6

I have a few aliases in .bash_aliases. I defined c alias as follows, but it does not work as it should:

...
alias cd='cd; ls -r --time=atime'
alias c='cd'
...

In .bashrc there is a line:

alias ls='clear; ls --color=auto'

Commnand c gives bad output now. It should give the same output as cd; clear; ls -r --time=atime --color=auto.

Other problem: When I type cd dir I should stay in dir but I'm in $HOME as a result.

How can I solve this and improve in defining aliases? Is .bash_aliases interpreted as a regular grammar?

2
  • Define "bad output". What does it do, and what did you expect it to do?
    – cjm
    Sep 1, 2011 at 16:21
  • see question edit.
    – xralf
    Sep 1, 2011 at 16:37

2 Answers 2

9

Use functions instead, the advantage being the possibility to pass parameters and a cleaner syntax.

function cd() {
  command cd "$@"
  ls -r --time=atime
}

function c() {
 cd "$@"
}

function ls() {
  clear
  command ls --color=auto "$@"
}

(command is a bash builtin used to refer to the real command, and not functions with the same name).

4
  • command cd will give you command not found: cd, you meant builtin cd. Sep 1, 2011 at 16:44
  • @Stéphane Gimenez: are you sure? it works here
    – enzotib
    Sep 1, 2011 at 16:46
  • Seems that bash strangely accepts it. zsh doesn't… and dash don't know about builtin… what a mess. Sep 1, 2011 at 16:48
  • 1
    @StéphaneGimenez The command utility suppresses alias and function lookup only. It also has an effect on special built-ins (see the spec for details). command cd should always run the build-in. Zsh is non-standard by default, you need to set the posix_builtins option to make it behave according to the standard. Sep 1, 2011 at 23:21
4

c should be exactly equivalent to cd. I expect you'll see the same error from cd dir as from c dir, and that c alone works.

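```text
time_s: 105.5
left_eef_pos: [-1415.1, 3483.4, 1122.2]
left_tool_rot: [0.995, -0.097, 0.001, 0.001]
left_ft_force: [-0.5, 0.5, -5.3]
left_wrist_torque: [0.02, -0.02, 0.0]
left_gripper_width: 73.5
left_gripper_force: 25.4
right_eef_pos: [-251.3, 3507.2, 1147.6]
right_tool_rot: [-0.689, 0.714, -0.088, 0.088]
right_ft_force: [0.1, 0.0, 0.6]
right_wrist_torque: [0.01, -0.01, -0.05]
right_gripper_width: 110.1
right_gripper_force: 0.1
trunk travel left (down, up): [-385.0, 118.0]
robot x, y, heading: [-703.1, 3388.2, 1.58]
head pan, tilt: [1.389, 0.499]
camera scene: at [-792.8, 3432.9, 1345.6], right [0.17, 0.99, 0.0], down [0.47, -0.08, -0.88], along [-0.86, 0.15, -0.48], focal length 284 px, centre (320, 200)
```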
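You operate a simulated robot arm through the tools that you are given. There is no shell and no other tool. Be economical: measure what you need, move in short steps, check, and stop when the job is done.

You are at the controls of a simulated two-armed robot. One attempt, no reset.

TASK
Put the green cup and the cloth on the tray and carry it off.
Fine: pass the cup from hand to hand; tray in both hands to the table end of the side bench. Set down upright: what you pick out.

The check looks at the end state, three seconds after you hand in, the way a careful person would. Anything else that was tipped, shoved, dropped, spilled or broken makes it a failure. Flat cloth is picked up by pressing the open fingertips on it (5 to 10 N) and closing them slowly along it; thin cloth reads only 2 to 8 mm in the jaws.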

cd won't work the way you've defined it, because aliases perform a simple text substitution. cd dir is expanded to cd; ls -r --time=atime dir. Aliases are pretty much limited to giving a command a shorter name or providing default options, e.g. alias c=cd or alias cp='cp -i'. For anything more complex, such as running several commands, use a function.

cd () {
  command cd "$@" &&
  ls -r --time=atime
}

See also Aliases vs functions vs scripts, How to pass parameters to an alias?.

1
  • Thank you. You're right c and cd makes no difference. I will accept enzotib answer because it's larger, but your answer gives me the feeling of understanding and the ability to accept his answer. So it belongs to accepted too.